• [Task statement]: Search the material for the string "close", then return every line where it is found.

• [Entries supplied]:
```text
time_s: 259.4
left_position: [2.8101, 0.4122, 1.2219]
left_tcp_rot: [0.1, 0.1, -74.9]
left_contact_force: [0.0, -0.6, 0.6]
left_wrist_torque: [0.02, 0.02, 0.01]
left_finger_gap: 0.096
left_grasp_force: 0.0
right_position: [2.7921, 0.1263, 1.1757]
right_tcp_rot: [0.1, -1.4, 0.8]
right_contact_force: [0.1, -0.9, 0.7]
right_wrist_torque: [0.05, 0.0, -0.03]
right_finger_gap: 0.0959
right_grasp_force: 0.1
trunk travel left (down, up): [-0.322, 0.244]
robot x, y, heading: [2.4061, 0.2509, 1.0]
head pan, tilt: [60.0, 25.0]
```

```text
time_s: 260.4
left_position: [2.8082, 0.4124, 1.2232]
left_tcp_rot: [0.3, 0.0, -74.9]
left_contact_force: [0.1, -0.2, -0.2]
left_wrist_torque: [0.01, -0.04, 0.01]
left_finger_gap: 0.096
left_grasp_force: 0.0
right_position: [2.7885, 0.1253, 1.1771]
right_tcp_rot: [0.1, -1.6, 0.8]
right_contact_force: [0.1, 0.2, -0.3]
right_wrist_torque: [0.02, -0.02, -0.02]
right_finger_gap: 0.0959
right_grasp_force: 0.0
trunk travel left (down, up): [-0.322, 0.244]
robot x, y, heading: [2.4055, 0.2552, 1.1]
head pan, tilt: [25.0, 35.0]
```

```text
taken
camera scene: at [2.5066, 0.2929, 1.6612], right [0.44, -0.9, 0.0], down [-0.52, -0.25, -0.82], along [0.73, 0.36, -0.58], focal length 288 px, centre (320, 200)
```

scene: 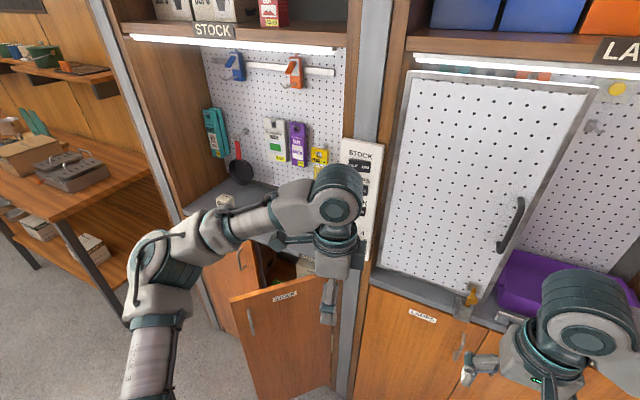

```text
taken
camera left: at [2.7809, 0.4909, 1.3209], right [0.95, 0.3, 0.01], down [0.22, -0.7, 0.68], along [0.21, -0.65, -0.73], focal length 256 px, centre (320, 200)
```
...
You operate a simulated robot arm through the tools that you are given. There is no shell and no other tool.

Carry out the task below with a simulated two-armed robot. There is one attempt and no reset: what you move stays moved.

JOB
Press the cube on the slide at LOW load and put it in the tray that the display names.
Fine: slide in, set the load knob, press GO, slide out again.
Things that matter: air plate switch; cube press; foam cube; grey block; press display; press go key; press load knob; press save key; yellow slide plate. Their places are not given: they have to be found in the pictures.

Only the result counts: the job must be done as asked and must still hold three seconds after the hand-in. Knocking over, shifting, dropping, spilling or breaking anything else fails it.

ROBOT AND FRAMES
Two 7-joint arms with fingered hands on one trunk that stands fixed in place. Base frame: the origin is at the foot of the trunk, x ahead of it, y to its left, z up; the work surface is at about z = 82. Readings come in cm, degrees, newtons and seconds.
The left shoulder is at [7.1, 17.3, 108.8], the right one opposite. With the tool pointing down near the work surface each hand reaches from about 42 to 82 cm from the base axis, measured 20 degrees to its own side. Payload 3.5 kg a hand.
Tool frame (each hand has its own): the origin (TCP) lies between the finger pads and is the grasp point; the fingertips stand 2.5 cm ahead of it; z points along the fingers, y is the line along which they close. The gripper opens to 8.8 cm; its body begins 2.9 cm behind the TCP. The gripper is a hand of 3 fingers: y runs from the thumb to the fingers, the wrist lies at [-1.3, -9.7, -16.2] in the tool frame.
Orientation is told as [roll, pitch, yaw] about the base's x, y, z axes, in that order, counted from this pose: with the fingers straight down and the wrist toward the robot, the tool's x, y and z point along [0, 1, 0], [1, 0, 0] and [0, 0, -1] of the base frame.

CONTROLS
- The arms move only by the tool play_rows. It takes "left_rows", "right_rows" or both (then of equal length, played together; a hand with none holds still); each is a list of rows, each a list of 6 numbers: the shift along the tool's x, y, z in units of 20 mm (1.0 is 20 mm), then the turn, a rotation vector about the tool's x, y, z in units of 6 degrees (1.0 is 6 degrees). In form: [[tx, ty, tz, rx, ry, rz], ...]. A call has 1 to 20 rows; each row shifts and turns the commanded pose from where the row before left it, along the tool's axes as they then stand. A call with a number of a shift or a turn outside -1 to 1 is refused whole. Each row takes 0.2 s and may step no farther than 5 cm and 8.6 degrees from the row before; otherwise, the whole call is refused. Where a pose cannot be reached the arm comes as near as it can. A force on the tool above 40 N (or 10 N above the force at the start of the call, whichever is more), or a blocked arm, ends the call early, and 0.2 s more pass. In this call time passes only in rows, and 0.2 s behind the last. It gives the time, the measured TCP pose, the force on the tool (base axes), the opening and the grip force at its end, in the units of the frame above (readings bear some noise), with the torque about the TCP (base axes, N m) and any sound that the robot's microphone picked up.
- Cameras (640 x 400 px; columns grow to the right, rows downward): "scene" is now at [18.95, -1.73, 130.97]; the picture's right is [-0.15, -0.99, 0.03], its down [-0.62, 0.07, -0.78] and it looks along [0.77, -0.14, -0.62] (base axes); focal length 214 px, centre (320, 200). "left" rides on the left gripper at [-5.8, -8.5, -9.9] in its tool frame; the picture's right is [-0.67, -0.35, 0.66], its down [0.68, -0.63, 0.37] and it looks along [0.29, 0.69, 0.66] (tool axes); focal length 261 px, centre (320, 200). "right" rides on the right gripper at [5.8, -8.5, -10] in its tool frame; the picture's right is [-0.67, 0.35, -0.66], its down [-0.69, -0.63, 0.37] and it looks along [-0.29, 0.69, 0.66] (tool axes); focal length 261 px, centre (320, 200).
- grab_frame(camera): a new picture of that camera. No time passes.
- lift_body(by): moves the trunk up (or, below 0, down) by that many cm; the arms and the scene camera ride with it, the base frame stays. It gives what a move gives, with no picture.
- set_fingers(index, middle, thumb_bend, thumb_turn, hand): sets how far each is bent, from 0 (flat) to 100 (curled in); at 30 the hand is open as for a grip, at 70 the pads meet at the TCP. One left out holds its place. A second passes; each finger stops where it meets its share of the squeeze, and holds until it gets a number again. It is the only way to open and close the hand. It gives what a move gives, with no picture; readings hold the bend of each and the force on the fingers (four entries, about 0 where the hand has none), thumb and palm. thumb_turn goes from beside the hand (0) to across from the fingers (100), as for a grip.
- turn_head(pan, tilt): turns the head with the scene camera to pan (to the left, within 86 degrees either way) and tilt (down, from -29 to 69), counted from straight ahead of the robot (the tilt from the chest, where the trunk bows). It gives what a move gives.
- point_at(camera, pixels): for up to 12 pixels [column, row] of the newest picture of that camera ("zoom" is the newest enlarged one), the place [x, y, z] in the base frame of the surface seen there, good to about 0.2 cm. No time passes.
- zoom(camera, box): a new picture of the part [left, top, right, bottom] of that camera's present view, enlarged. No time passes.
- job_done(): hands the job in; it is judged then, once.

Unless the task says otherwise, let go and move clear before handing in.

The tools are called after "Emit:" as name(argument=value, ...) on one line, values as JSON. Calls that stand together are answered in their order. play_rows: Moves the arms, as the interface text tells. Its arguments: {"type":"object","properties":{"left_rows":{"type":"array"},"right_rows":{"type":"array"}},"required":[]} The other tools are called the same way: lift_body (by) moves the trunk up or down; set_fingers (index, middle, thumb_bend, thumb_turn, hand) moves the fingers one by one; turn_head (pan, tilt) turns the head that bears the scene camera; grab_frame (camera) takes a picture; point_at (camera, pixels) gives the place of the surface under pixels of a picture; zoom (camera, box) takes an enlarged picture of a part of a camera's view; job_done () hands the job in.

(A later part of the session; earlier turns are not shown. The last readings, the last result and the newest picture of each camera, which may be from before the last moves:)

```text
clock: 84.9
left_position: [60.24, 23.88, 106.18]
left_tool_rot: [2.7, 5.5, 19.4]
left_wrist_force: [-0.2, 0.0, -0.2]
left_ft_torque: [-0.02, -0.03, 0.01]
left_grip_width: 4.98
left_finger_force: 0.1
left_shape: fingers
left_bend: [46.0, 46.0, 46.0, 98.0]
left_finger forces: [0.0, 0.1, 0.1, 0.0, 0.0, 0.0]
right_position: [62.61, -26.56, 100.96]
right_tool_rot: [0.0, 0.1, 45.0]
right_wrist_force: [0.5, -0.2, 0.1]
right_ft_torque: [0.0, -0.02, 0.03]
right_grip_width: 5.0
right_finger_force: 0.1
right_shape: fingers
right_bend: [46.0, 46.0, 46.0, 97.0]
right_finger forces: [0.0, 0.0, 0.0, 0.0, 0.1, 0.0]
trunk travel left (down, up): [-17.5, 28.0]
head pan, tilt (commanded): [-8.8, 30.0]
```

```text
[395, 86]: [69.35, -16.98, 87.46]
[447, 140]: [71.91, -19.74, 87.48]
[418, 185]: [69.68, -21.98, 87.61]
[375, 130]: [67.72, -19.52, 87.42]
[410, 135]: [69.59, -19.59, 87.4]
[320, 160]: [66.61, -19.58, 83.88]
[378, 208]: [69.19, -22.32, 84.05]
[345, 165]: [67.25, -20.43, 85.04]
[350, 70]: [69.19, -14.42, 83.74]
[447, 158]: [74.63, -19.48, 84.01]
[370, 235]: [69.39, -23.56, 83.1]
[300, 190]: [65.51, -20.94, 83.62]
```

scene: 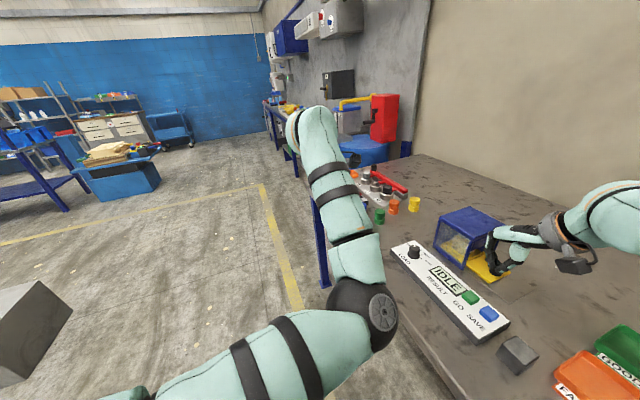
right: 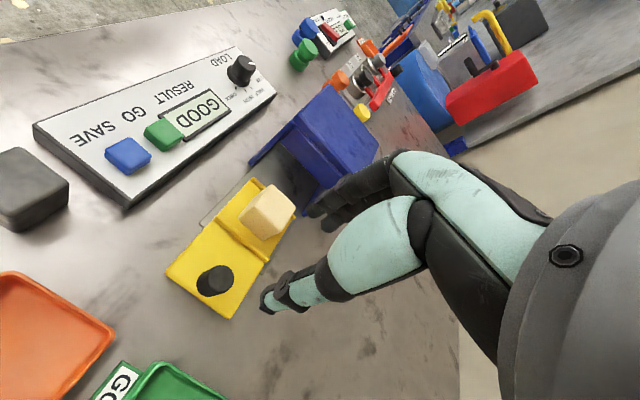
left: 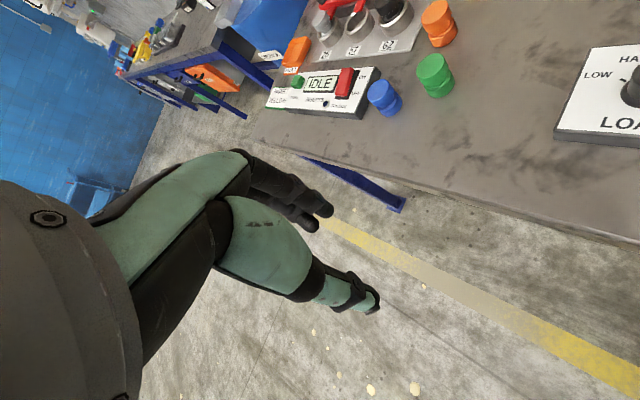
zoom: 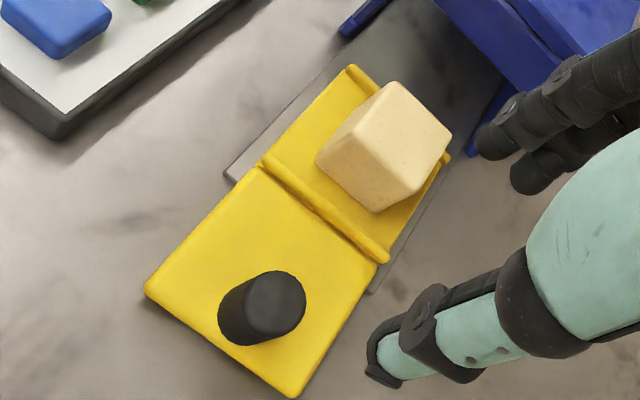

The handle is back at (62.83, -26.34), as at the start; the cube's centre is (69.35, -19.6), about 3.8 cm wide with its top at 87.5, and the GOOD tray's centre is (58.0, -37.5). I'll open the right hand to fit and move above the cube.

• [Exercise result]:
Tool frame (each hand has its own): the origin (TCP) lies between the finger pads and is the grasp point; the fingertips stand 2.5 cm ahead of it; z points along the fingers, y is the line along which they close. The gripper opens to 8.8 cm; its body begins 2.9 cm behind the TCP. The gripper is a hand of 3 fingers: y runs from the thumb to the fingers, the wrist lies at [-1.3, -9.7, -16.2] in the tool frame.
- set_fingers(index, middle, thumb_bend, thumb_turn, hand): sets how far each is bent, from 0 (flat) to 100 (curled in); at 30 the hand is open as for a grip, at 70 the pads meet at the TCP. One left out holds its place. A second passes; each finger stops where it meets its share of the squeeze, and holds until it gets a number again. It is the only way to open and close the hand. It gives what a move gives, with no picture; readings hold the bend of each and the force on the fingers (four entries, about 0 where the hand has none), thumb and palm. thumb_turn goes from beside the hand (0) to across from the fingers (100), as for a grip.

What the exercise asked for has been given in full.